Where do we start on a community advocacy level? Asking people to commit to STOP EATING SEA ANIMALS.

This straightforward message should replace so-called sustainable seafood campaigns that so many nonprofit and for-profit groups push. From sea turtles to penguins, many non-target animals would be spared if humans would just…

Stop thinking of sea animals as food.

We also need to address the farming of sea animals, which is becoming a massive industry.

U.S. residents eat 100 billion+ fish and shellfish yearly.

  • Opt out, and people can individually spare more than 225 fishes each year — so many, because fish farming uses large number of sea animals as feed. 
  • Opt out, and we can individually spare more than 150 shrimp and other shellfish each year.

Fish farming is

the fastest growing

sector of agribusiness for the past 40 years.

Let’s turn this around.

As always, your input is welcome. This post is intended to offer blog readers a window into the ongoing Patreon studio project Veganizing the UN Sustainable Development Goals.

2 thoughts on “Life Below Water

  1. I agree with this essay; fishing is not “sustainable” in fact it is the cause of most animals killed for food in the world. Fishing is a dirty business; long liners capture not only the targeted fish but every other type of sea creature in its’ wake which they discard as “trash”, including dolphins.
    There’s an opportunity to comment on new Federal Regulations for deterring sea mammals from fishing boats & their “catch”, but only until midnight today. It’s very easy & you can remain anonymous. It’s abhorrent that fishermen use explosives or noise-deafening devices to keep whales & other sea mammals away from their fishing boats.

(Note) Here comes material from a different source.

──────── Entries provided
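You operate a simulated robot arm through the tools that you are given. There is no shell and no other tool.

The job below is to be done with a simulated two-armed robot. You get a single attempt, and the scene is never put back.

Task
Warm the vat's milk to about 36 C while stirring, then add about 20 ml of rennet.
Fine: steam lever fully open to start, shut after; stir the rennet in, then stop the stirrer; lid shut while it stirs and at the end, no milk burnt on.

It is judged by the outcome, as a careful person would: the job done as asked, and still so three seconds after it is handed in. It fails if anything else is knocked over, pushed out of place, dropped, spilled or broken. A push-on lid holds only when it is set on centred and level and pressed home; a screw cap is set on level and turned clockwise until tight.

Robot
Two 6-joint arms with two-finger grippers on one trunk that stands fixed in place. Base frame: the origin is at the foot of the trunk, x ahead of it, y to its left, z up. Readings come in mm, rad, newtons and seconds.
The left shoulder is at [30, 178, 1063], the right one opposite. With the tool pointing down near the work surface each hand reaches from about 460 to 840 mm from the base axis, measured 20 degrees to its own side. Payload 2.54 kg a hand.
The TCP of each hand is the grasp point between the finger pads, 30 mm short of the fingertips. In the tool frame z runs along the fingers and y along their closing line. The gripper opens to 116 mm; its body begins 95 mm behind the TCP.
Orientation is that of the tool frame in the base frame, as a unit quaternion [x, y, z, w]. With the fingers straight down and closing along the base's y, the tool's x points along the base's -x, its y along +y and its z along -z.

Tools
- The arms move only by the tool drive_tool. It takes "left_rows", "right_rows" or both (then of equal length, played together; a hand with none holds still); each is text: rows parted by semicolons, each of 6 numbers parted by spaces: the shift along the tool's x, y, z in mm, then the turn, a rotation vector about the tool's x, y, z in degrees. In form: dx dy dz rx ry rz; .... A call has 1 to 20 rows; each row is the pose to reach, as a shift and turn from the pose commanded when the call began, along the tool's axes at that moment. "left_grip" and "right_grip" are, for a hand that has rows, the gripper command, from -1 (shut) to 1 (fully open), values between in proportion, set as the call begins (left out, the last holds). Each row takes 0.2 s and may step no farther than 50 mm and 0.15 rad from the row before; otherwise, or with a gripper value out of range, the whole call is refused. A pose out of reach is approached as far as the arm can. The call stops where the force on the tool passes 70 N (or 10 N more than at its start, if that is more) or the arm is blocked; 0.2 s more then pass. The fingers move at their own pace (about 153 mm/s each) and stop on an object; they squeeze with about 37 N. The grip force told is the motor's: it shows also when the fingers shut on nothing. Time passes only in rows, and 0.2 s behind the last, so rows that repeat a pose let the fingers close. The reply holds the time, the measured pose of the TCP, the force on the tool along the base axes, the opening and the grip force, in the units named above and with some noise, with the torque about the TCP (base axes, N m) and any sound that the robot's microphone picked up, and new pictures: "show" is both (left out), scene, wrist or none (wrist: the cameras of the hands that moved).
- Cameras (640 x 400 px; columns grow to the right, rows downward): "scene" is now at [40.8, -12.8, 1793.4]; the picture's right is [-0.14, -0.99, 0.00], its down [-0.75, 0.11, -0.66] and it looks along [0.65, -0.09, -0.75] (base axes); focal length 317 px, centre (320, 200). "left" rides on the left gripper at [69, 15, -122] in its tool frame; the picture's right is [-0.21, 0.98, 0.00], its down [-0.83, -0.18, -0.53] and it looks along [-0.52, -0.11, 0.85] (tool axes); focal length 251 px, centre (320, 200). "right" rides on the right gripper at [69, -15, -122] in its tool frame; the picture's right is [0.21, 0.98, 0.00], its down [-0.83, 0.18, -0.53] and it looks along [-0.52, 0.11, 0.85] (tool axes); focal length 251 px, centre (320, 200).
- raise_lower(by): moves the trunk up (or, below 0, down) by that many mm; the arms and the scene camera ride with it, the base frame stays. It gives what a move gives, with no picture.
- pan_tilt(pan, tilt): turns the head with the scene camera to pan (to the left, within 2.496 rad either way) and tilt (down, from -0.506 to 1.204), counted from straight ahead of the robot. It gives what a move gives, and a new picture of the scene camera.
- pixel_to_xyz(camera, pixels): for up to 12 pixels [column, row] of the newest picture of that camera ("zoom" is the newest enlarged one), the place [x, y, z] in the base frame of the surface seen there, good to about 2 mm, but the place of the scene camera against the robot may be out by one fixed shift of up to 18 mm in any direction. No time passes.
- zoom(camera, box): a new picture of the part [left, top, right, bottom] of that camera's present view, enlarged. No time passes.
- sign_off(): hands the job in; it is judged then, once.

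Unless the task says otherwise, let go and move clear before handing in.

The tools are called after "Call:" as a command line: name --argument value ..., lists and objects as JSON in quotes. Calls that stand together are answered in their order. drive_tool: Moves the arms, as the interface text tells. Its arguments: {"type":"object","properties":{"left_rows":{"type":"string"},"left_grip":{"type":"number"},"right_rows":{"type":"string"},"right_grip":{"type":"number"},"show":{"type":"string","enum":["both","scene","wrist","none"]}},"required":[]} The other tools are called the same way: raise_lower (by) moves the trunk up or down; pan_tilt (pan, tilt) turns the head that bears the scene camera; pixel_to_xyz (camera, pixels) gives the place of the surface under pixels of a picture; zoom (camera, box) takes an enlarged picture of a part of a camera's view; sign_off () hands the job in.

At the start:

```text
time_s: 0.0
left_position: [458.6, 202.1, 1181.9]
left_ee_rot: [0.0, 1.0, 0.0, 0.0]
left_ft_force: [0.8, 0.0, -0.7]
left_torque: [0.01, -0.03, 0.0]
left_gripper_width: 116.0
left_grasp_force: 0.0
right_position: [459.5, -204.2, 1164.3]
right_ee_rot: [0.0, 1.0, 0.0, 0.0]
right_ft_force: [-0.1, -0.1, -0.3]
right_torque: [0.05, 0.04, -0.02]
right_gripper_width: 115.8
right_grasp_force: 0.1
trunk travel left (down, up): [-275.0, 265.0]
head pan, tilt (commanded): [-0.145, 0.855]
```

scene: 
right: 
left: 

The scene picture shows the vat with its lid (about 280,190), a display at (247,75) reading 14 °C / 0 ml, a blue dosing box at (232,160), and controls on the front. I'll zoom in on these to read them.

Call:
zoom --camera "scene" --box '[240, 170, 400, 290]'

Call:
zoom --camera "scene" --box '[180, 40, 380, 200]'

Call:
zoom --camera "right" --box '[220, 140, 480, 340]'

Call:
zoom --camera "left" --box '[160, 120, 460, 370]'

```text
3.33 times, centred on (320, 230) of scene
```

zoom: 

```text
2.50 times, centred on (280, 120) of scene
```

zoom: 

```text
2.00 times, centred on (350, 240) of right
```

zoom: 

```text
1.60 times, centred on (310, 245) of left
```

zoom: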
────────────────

  2. Thank you, Lee! Shared on the Fish Feel Facebook page (tried tagging you on it but Fb wouldn’t allow it). Yes, the sensible way to conserve aquatic populations is by not gratuitously exploiting them. Our concern shouldn’t solely be for populations but also for the individual sentient beings, in addition to their ecosystems. There are marvelous vegan versions of virtually every type of seafood imaginable: and they’re better for us, too:

    In addition to opposing harmful subsidies, there is an opportunity right now to counter fish farming in federal waters. The first such facility has been proposed, and could set a precedent for many more such cruel facilities. Activists have pressured the government into taking comments on it, and the deadline to do so has been extended to November 19th. Here’s a previous post about it: I hope readers will submit a comment opposing the project, and urge others to do the same. Fishes, and other aquatic animals, desperately need all of the help we can give them! Thank you for advocating for them, and for all animals.